Upon researching some additional data, I found that Emily is representative of a growing trend of single young women buying homes — a demographic that continues to increase. This article about women and home buying provides some interesting and insightful stats, which are useful when trying to grasp a more complete picture of who are buying homes, and when. The article linked above compares both men and women, saying, “Single females made up more than one-fifth of the marketplace, and single males made up more than one tenth of recent buyers.” Women are also more likely to own their home compared to their male counterparts — 56% vs. 47%. Finally, the article talks about women being among the fastest growing group to become home owners, saying, “Over the time period of 1994-2002, the number of unmarried females owning homes climbed from 13.9 million to 17.5 million.”
While these stats might seem dry, I think they are really useful to know. Reading stuff like this helps me gauge whether I’m on track with my peers, and if not, what I could be doing differently to get there. Most articles I find online are written from the viewpoint of an older financial guru talking to young people about what they should be focusing on, and how they should save their money. I also find that it’s much more useful to read an article from the perspective of someone my age who actually went through it on his/her own, and give specifics on what it took to get there.
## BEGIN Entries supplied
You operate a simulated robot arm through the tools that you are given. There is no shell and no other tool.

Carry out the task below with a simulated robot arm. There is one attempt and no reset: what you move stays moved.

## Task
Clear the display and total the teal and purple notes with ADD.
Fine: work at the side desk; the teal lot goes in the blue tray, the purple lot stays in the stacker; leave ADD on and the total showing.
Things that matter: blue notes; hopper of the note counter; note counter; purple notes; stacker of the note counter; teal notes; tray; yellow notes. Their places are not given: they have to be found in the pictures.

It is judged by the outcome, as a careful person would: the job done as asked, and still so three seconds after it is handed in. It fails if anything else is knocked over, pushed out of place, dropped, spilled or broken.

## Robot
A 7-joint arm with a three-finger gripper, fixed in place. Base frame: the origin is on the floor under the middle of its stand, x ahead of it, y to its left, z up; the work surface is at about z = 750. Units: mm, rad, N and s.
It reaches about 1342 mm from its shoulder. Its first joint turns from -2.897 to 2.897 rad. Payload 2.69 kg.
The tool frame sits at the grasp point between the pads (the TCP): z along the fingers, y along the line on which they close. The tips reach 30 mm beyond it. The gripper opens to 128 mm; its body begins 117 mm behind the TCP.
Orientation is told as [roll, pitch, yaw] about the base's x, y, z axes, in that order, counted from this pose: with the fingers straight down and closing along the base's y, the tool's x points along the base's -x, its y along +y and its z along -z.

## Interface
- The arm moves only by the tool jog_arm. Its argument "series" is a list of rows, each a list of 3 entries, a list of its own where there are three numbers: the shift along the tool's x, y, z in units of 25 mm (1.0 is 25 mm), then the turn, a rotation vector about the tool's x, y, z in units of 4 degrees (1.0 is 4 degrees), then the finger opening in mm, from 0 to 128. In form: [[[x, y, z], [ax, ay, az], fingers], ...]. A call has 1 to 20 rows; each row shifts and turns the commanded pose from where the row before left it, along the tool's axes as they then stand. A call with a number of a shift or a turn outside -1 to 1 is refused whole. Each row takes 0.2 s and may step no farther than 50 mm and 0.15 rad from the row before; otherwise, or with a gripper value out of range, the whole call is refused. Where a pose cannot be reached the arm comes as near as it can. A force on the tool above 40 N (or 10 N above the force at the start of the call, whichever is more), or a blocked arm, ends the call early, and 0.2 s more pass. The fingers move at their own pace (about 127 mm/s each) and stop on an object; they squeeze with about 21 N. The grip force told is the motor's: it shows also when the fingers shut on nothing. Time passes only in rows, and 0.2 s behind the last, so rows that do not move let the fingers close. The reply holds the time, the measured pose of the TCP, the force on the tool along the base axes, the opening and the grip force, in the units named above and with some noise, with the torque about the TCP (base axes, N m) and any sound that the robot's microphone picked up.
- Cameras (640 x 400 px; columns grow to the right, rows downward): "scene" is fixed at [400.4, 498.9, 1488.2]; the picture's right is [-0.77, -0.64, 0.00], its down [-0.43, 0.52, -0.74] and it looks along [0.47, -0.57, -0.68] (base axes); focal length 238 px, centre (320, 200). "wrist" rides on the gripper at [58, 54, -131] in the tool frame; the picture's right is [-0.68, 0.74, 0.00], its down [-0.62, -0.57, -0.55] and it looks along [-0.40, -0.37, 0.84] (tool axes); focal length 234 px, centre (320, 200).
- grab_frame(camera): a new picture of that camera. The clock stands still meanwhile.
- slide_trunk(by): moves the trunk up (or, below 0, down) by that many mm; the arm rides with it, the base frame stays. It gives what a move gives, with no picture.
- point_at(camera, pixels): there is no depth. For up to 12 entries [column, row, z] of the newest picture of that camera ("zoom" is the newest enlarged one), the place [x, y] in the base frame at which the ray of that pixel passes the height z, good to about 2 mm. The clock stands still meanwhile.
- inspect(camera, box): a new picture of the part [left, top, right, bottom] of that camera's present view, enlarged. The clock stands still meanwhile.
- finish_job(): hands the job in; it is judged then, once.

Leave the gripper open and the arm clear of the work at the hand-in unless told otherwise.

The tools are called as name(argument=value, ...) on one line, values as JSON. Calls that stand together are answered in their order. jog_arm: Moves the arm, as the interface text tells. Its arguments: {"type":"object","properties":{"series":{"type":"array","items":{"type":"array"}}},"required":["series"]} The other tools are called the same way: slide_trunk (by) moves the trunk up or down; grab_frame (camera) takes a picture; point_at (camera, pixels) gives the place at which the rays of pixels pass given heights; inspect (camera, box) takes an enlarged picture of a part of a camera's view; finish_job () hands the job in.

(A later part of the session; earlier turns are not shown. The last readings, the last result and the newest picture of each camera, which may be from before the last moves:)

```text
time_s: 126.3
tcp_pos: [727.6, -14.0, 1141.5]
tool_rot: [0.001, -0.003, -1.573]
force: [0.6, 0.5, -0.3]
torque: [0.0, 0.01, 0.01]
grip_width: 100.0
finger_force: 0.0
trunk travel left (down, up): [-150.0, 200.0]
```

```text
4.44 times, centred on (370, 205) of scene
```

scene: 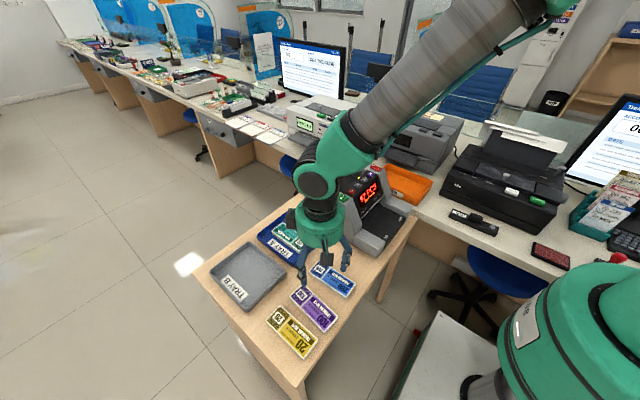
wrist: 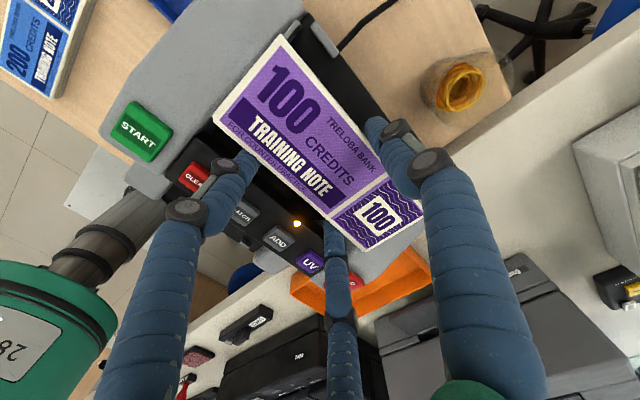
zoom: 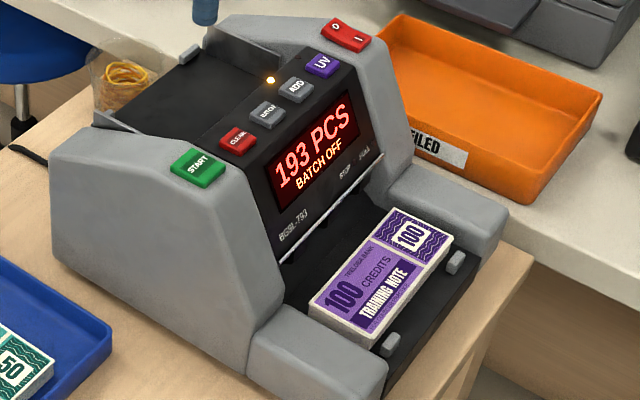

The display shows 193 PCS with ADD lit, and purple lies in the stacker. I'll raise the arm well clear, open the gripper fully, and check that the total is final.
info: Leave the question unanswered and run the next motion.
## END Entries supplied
Surprisingly, I found that reading through the CNN article a few times alleviated the little bit of envy in me, and I found Emily’s pragmatic advice to be really inspiring. Her interview inspired me to read more about millennials and home buying for myself, and learn what it takes to own a home. While I’m not quite ready for the drastic life change that buying a home would entail, the article served as a reminder that doing so is going to be an exciting, rewarding, and realistic goal I know I can hit — one day.